> _THE TASK_
Starting at the first line of the data below, write out each line exactly until you reach the line containing "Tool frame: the", and include that line too.

> _RAW DATA_

## begin

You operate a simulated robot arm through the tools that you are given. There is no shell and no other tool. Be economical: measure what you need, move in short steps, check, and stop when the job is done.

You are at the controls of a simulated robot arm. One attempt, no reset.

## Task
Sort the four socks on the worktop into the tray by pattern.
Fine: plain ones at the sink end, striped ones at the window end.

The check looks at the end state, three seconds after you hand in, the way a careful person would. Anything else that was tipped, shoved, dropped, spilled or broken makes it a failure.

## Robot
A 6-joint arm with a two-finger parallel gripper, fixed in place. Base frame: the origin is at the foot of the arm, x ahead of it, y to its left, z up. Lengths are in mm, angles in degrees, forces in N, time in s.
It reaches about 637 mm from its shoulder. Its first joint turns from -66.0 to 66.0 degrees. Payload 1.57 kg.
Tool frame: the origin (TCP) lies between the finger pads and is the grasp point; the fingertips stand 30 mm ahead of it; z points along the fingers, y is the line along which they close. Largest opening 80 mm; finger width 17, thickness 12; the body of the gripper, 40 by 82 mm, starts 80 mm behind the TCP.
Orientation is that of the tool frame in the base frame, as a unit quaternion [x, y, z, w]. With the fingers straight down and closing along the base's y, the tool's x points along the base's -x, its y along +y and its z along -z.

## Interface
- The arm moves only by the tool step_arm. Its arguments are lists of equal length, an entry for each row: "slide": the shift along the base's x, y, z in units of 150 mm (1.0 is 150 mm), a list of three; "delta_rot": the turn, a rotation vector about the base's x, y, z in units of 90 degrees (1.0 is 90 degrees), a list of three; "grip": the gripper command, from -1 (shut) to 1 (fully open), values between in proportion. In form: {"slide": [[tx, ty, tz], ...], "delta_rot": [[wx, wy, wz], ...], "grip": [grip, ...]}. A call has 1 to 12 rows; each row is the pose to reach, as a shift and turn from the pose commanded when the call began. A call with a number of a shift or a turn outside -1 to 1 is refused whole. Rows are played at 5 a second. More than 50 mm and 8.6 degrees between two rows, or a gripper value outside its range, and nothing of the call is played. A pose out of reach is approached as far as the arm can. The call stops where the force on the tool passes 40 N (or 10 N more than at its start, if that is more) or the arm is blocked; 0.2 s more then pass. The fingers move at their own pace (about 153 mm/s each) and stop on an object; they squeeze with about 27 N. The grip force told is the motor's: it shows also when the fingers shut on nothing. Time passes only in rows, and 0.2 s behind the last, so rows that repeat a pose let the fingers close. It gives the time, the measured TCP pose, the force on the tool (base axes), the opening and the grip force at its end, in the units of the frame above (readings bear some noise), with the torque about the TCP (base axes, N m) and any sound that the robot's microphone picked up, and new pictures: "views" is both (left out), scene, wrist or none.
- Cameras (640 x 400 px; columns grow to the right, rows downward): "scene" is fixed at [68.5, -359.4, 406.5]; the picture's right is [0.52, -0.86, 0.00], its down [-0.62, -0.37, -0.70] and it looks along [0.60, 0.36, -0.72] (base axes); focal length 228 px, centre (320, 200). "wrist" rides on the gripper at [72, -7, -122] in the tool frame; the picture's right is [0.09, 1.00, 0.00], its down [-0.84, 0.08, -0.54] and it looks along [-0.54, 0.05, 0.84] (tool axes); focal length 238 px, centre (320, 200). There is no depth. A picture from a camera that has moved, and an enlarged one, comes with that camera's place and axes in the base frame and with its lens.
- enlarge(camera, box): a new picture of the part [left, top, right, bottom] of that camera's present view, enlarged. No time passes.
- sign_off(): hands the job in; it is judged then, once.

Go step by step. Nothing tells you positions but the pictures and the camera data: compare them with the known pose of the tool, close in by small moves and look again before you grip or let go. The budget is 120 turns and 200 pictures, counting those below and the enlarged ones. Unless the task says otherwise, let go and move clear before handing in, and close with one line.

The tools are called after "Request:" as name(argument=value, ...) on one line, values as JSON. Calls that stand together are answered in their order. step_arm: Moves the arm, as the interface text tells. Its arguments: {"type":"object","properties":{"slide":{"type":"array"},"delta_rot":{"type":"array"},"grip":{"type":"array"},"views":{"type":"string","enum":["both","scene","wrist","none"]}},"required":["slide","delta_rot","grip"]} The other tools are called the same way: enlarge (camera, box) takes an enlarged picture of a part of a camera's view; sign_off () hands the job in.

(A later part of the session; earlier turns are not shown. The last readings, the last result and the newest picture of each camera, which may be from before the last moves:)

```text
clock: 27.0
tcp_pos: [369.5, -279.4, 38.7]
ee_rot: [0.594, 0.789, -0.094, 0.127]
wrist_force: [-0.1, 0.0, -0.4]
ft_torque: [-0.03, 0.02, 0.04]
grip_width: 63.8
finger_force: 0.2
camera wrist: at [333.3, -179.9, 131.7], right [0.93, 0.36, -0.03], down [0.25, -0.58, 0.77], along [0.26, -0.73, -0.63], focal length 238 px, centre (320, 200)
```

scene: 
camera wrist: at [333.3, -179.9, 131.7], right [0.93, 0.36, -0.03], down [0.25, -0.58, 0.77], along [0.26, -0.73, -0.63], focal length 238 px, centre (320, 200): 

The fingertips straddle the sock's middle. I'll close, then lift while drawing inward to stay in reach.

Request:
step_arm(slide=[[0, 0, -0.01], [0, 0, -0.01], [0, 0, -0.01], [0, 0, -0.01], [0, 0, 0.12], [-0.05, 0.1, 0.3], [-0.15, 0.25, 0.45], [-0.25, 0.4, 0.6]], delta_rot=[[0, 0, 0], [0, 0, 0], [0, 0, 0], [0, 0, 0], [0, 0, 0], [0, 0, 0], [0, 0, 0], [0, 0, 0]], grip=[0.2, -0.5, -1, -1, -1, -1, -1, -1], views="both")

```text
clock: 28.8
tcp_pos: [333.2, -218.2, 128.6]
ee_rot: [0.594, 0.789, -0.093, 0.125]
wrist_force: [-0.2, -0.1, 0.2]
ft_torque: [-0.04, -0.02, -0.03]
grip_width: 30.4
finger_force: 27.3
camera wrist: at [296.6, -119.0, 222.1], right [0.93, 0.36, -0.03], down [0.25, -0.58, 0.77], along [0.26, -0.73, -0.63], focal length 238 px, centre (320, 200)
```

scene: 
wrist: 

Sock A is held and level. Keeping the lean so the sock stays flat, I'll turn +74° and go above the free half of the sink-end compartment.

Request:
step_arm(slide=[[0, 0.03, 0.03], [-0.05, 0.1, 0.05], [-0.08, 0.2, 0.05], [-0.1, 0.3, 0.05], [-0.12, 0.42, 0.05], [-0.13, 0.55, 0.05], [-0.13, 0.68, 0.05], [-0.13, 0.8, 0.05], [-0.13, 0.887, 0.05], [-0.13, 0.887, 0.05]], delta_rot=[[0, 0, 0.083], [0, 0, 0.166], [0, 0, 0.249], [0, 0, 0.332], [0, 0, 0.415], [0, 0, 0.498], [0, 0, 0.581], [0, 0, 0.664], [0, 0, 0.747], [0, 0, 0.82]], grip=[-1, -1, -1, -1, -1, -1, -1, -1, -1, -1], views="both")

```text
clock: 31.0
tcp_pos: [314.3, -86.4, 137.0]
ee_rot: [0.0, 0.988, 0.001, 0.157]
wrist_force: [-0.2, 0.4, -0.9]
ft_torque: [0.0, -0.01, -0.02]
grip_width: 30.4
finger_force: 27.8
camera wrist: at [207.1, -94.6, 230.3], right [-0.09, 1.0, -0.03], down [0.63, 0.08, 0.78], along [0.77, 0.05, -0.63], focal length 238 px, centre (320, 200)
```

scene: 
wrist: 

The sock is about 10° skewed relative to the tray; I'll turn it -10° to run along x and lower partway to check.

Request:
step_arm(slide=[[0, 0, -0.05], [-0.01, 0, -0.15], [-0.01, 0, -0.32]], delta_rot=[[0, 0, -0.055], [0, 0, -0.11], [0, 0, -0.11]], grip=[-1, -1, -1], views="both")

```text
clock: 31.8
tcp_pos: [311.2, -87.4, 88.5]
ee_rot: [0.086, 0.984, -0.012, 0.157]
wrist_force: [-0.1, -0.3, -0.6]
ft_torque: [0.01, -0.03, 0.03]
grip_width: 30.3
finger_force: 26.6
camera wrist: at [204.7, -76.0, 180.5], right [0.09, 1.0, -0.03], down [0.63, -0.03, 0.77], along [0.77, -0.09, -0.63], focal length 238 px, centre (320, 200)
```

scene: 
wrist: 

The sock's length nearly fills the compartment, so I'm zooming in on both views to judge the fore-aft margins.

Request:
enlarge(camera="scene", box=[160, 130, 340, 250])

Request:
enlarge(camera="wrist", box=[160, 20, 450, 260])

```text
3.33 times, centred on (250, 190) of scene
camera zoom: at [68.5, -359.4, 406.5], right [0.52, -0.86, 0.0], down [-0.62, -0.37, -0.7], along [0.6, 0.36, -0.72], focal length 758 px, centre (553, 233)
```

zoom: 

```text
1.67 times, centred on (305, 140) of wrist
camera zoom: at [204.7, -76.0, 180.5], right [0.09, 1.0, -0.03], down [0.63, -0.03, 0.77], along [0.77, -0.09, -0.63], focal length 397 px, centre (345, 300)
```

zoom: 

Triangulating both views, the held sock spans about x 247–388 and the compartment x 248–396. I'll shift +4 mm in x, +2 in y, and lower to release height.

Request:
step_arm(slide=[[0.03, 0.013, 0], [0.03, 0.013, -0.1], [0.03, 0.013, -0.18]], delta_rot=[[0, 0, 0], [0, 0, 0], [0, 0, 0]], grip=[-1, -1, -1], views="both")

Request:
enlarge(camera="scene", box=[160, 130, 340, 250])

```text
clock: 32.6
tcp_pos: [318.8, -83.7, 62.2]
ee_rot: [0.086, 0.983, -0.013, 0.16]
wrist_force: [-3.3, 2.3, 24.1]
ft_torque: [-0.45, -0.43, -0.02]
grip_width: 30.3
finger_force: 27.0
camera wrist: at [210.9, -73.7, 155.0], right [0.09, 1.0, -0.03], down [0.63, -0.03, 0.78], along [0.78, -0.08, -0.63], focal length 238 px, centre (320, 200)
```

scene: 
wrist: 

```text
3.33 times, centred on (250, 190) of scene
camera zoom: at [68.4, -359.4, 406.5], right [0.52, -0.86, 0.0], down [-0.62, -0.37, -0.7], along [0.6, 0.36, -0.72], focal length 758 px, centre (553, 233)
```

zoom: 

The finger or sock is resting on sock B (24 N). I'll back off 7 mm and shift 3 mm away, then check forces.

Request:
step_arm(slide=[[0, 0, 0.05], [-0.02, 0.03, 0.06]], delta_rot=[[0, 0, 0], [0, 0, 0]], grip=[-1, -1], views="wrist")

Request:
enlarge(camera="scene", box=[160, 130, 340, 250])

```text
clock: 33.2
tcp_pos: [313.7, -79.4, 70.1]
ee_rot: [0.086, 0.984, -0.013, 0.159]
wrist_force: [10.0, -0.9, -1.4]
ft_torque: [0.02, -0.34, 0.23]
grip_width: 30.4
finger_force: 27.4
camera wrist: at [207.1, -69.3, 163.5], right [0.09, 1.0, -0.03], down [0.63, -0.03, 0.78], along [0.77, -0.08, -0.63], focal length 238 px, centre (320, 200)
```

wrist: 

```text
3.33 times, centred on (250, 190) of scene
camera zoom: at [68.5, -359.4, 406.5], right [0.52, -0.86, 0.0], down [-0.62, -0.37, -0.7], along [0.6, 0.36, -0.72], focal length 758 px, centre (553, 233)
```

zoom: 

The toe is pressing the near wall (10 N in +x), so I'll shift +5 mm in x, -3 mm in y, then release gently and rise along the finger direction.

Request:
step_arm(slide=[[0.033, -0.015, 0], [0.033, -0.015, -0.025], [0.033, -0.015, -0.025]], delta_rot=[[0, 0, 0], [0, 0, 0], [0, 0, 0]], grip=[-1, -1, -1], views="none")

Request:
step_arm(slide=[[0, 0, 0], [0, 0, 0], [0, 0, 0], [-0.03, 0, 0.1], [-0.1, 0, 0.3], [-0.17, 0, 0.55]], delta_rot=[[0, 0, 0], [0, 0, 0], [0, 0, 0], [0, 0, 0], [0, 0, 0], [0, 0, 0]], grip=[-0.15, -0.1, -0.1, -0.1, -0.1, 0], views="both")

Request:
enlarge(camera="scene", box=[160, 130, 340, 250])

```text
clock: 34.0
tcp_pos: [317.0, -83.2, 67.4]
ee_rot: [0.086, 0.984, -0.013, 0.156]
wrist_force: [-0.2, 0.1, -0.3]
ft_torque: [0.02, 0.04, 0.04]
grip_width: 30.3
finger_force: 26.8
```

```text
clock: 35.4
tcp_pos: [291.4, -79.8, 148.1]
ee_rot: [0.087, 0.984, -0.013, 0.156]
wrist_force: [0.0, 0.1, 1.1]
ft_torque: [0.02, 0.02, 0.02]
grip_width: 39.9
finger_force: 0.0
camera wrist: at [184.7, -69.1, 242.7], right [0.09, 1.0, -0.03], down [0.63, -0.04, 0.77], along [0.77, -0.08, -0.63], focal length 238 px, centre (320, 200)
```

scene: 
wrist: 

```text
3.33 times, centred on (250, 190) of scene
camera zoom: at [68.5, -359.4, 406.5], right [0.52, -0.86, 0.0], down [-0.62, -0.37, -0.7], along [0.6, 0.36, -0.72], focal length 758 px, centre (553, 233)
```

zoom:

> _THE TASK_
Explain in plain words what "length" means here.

## end

> _RESPONSE BELOW_
You operate a simulated robot arm through the tools that you are given. There is no shell and no other tool. Be economical: measure what you need, move in short steps, check, and stop when the job is done.

You are at the controls of a simulated robot arm. One attempt, no reset.

## Task
Sort the four socks on the worktop into the tray by pattern.
Fine: plain ones at the sink end, striped ones at the window end.

The check looks at the end state, three seconds after you hand in, the way a careful person would. Anything else that was tipped, shoved, dropped, spilled or broken makes it a failure.

## Robot
A 6-joint arm with a two-finger parallel gripper, fixed in place. Base frame: the origin is at the foot of the arm, x ahead of it, y to its left, z up. Lengths are in mm, angles in degrees, forces in N, time in s.
It reaches about 637 mm from its shoulder. Its first joint turns from -66.0 to 66.0 degrees. Payload 1.57 kg.
Tool frame: the origin (TCP) lies between the finger pads and is the grasp point; the fingertips stand 30 mm ahead of it; z points along the fingers, y is the line along which they close. Largest opening 80 mm; finger width 17, thickness 12; the body of the gripper, 40 by 82 mm, starts 80 mm behind the TCP.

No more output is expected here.